▶ **Your goal**:
Look through the material and copy each line holding "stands".

*****

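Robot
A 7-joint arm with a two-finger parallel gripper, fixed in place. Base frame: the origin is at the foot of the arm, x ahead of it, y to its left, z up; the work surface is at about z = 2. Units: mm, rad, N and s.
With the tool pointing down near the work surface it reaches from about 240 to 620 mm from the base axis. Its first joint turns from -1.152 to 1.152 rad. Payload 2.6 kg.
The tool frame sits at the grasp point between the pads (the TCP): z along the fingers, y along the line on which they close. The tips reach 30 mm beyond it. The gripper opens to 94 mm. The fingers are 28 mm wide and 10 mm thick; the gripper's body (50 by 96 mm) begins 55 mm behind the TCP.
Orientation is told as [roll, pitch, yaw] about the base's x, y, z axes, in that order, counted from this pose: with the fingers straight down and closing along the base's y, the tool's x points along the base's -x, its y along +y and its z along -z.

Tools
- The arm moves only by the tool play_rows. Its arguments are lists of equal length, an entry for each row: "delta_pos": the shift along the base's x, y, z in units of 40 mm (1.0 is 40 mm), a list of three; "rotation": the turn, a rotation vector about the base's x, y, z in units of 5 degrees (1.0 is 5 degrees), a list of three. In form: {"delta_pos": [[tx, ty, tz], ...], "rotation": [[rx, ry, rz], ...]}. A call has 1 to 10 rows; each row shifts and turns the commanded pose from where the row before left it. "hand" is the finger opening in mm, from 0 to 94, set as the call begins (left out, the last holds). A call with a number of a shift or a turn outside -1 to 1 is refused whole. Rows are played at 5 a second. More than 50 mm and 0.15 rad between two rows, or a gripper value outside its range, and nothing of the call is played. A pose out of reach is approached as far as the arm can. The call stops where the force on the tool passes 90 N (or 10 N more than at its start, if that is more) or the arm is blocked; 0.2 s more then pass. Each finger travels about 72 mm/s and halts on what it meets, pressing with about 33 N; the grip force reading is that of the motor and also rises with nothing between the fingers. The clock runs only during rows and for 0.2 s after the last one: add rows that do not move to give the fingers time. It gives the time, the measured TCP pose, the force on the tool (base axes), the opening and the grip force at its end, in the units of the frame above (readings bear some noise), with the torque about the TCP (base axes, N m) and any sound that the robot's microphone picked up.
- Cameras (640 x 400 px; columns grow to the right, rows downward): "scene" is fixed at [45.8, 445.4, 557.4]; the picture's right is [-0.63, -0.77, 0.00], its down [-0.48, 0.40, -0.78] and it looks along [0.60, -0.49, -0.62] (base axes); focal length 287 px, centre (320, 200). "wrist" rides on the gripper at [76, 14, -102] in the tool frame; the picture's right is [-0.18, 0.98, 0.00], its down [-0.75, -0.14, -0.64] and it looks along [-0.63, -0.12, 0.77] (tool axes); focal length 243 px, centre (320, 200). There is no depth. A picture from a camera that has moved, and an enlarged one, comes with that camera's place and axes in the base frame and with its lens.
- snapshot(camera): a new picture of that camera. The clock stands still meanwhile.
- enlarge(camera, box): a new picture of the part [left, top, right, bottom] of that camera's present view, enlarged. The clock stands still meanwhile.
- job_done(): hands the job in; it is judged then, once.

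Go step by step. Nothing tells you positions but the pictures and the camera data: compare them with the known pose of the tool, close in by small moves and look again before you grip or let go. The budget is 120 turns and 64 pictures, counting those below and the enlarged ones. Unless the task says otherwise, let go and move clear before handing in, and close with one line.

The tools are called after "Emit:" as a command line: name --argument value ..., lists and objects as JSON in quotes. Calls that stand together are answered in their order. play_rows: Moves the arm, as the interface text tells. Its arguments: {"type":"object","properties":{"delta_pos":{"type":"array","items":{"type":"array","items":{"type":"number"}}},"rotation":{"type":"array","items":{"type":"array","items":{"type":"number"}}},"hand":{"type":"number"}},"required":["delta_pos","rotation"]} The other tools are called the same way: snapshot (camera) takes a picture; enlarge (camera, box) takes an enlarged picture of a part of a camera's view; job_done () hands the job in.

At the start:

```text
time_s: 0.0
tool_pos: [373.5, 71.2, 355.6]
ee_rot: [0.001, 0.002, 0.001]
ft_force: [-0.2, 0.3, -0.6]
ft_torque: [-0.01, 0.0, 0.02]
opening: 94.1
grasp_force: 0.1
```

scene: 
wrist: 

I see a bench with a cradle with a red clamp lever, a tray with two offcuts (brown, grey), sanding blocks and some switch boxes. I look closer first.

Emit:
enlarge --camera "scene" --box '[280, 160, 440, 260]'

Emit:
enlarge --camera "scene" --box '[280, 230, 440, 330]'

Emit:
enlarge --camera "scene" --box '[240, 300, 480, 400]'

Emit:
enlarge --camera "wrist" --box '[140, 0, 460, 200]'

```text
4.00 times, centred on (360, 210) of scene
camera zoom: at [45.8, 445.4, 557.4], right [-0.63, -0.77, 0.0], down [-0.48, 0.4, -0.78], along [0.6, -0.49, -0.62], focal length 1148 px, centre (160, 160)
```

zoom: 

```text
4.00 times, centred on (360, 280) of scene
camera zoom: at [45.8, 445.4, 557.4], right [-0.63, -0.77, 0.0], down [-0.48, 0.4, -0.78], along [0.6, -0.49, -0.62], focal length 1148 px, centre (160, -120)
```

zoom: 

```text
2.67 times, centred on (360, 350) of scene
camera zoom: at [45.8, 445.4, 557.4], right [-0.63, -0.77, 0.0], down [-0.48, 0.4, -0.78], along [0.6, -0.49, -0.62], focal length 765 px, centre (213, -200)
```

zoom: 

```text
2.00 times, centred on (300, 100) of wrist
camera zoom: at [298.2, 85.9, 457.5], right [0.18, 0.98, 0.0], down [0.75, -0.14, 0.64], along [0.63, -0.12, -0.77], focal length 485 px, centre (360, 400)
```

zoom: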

*****

▶ **Output of the task**:
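- snapshot(camera): a new picture of that camera. The clock stands still meanwhile.
- enlarge(camera, box): a new picture of the part [left, top, right, bottom] of that camera's present view, enlarged. The clock stands still meanwhile.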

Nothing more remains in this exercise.